### STATED GOAL
Your task is to retype each line of the data below exactly.

### COLLECTED MATERIAL
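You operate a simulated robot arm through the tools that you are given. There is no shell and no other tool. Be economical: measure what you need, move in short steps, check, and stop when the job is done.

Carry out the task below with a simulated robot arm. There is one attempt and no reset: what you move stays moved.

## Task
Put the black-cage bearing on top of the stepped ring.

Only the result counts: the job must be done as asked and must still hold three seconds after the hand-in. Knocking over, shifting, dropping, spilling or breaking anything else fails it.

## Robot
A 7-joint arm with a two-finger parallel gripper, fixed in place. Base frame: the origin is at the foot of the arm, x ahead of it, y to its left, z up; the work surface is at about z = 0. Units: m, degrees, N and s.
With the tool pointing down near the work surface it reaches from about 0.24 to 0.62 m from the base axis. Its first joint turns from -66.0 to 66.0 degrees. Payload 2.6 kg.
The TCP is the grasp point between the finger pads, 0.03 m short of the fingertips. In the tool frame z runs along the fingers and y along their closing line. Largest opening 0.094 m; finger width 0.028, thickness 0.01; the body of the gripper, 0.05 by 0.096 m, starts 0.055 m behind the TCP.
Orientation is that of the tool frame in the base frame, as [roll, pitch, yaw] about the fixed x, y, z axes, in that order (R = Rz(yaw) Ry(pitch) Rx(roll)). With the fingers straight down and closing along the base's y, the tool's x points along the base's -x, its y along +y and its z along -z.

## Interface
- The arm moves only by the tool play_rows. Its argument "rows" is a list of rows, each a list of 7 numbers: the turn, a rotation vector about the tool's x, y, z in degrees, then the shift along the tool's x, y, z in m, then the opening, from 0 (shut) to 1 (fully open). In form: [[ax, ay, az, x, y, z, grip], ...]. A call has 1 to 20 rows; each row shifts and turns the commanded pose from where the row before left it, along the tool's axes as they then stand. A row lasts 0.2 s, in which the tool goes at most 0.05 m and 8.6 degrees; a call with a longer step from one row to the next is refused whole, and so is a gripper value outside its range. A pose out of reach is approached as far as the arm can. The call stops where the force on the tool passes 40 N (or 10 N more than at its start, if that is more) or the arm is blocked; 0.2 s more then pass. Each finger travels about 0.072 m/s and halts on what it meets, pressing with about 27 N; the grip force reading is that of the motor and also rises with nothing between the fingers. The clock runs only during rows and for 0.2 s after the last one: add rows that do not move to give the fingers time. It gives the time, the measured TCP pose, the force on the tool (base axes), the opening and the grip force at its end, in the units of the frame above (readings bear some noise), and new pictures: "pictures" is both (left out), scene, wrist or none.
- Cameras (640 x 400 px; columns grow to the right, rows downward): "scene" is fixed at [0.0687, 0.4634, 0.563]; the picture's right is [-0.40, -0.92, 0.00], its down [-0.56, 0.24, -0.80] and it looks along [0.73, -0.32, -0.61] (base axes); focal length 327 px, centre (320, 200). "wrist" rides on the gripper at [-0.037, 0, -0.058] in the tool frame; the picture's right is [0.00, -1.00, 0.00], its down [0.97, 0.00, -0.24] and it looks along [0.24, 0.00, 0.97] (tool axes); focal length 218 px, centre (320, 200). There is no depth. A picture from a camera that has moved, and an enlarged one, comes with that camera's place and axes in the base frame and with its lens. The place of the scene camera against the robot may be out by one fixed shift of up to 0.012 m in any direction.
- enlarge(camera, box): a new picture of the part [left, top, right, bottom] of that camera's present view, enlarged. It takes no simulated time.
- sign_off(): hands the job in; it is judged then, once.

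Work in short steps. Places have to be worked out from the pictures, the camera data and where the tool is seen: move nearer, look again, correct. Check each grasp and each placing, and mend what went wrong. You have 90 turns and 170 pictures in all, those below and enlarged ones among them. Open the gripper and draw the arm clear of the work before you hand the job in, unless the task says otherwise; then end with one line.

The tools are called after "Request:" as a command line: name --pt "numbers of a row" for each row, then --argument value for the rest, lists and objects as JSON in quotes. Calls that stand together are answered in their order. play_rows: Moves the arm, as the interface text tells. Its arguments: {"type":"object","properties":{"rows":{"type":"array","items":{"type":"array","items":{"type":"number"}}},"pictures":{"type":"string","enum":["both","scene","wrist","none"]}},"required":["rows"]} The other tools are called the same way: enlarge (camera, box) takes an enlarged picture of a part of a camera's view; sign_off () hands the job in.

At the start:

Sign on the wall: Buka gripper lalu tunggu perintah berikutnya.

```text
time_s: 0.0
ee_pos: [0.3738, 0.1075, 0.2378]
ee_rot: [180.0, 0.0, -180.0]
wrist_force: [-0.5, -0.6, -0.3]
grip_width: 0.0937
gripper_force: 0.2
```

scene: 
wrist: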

### RESULT FOR THIS EXERCISE
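You operate a simulated robot arm through the tools that you are given. There is no shell and no other tool. Be economical: measure what you need, move in short steps, check, and stop when the job is done.

Carry out the task below with a simulated robot arm. There is one attempt and no reset: what you move stays moved.

## Task
Put the black-cage bearing on top of the stepped ring.

Only the result counts: the job must be done as asked and must still hold three seconds after the hand-in. Knocking over, shifting, dropping, spilling or breaking anything else fails it.

## Robot
A 7-joint arm with a two-finger parallel gripper, fixed in place. Base frame: the origin is at the foot of the arm, x ahead of it, y to its left, z up; the work surface is at about z = 0. Units: m, degrees, N and s.
With the tool pointing down near the work surface it reaches from about 0.24 to 0.62 m from the base axis. Its first joint turns from -66.0 to 66.0 degrees. Payload 2.6 kg.
The TCP is the grasp point between the finger pads, 0.03 m short of the fingertips. In the tool frame z runs along the fingers and y along their closing line. Largest opening 0.094 m; finger width 0.028, thickness 0.01; the body of the gripper, 0.05 by 0.096 m, starts 0.055 m behind the TCP.
Orientation is that of the tool frame in the base frame, as [roll, pitch, yaw] about the fixed x, y, z axes, in that order (R = Rz(yaw) Ry(pitch) Rx(roll)). With the fingers straight down and closing along the base's y, the tool's x points along the base's -x, its y along +y and its z along -z.

## Interface
- The arm moves only by the tool play_rows. Its argument "rows" is a list of rows, each a list of 7 numbers: the turn, a rotation vector about the tool's x, y, z in degrees, then the shift along the tool's x, y, z in m, then the opening, from 0 (shut) to 1 (fully open). In form: [[ax, ay, az, x, y, z, grip], ...]. A call has 1 to 20 rows; each row shifts and turns the commanded pose from where the row before left it, along the tool's axes as they then stand. A row lasts 0.2 s, in which the tool goes at most 0.05 m and 8.6 degrees; a call with a longer step from one row to the next is refused whole, and so is a gripper value outside its range. A pose out of reach is approached as far as the arm can. The call stops where the force on the tool passes 40 N (or 10 N more than at its start, if that is more) or the arm is blocked; 0.2 s more then pass. Each finger travels about 0.072 m/s and halts on what it meets, pressing with about 27 N; the grip force reading is that of the motor and also rises with nothing between the fingers. The clock runs only during rows and for 0.2 s after the last one: add rows that do not move to give the fingers time. It gives the time, the measured TCP pose, the force on the tool (base axes), the opening and the grip force at its end, in the units of the frame above (readings bear some noise), and new pictures: "pictures" is both (left out), scene, wrist or none.
- Cameras (640 x 400 px; columns grow to the right, rows downward): "scene" is fixed at [0.0687, 0.4634, 0.563]; the picture's right is [-0.40, -0.92, 0.00], its down [-0.56, 0.24, -0.80] and it looks along [0.73, -0.32, -0.61] (base axes); focal length 327 px, centre (320, 200). "wrist" rides on the gripper at [-0.037, 0, -0.058] in the tool frame; the picture's right is [0.00, -1.00, 0.00], its down [0.97, 0.00, -0.24] and it looks along [0.24, 0.00, 0.97] (tool axes); focal length 218 px, centre (320, 200). There is no depth. A picture from a camera that has moved, and an enlarged one, comes with that camera's place and axes in the base frame and with its lens. The place of the scene camera against the robot may be out by one fixed shift of up to 0.012 m in any direction.
- enlarge(camera, box): a new picture of the part [left, top, right, bottom] of that camera's present view, enlarged. It takes no simulated time.
- sign_off(): hands the job in; it is judged then, once.

Work in short steps. Places have to be worked out from the pictures, the camera data and where the tool is seen: move nearer, look again, correct. Check each grasp and each placing, and mend what went wrong. You have 90 turns and 170 pictures in all, those below and enlarged ones among them. Open the gripper and draw the arm clear of the work before you hand the job in, unless the task says otherwise; then end with one line.

The tools are called after "Request:" as a command line: name --pt "numbers of a row" for each row, then --argument value for the rest, lists and objects as JSON in quotes. Calls that stand together are answered in their order. play_rows: Moves the arm, as the interface text tells. Its arguments: {"type":"object","properties":{"rows":{"type":"array","items":{"type":"array","items":{"type":"number"}}},"pictures":{"type":"string","enum":["both","scene","wrist","none"]}},"required":["rows"]} The other tools are called the same way: enlarge (camera, box) takes an enlarged picture of a part of a camera's view; sign_off () hands the job in.

At the start:

Sign on the wall: Buka gripper lalu tunggu perintah berikutnya.

```text
time_s: 0.0
ee_pos: [0.3738, 0.1075, 0.2378]
ee_rot: [180.0, 0.0, -180.0]
wrist_force: [-0.5, -0.6, -0.3]
grip_width: 0.0937
gripper_force: 0.2
```

scene: 
wrist: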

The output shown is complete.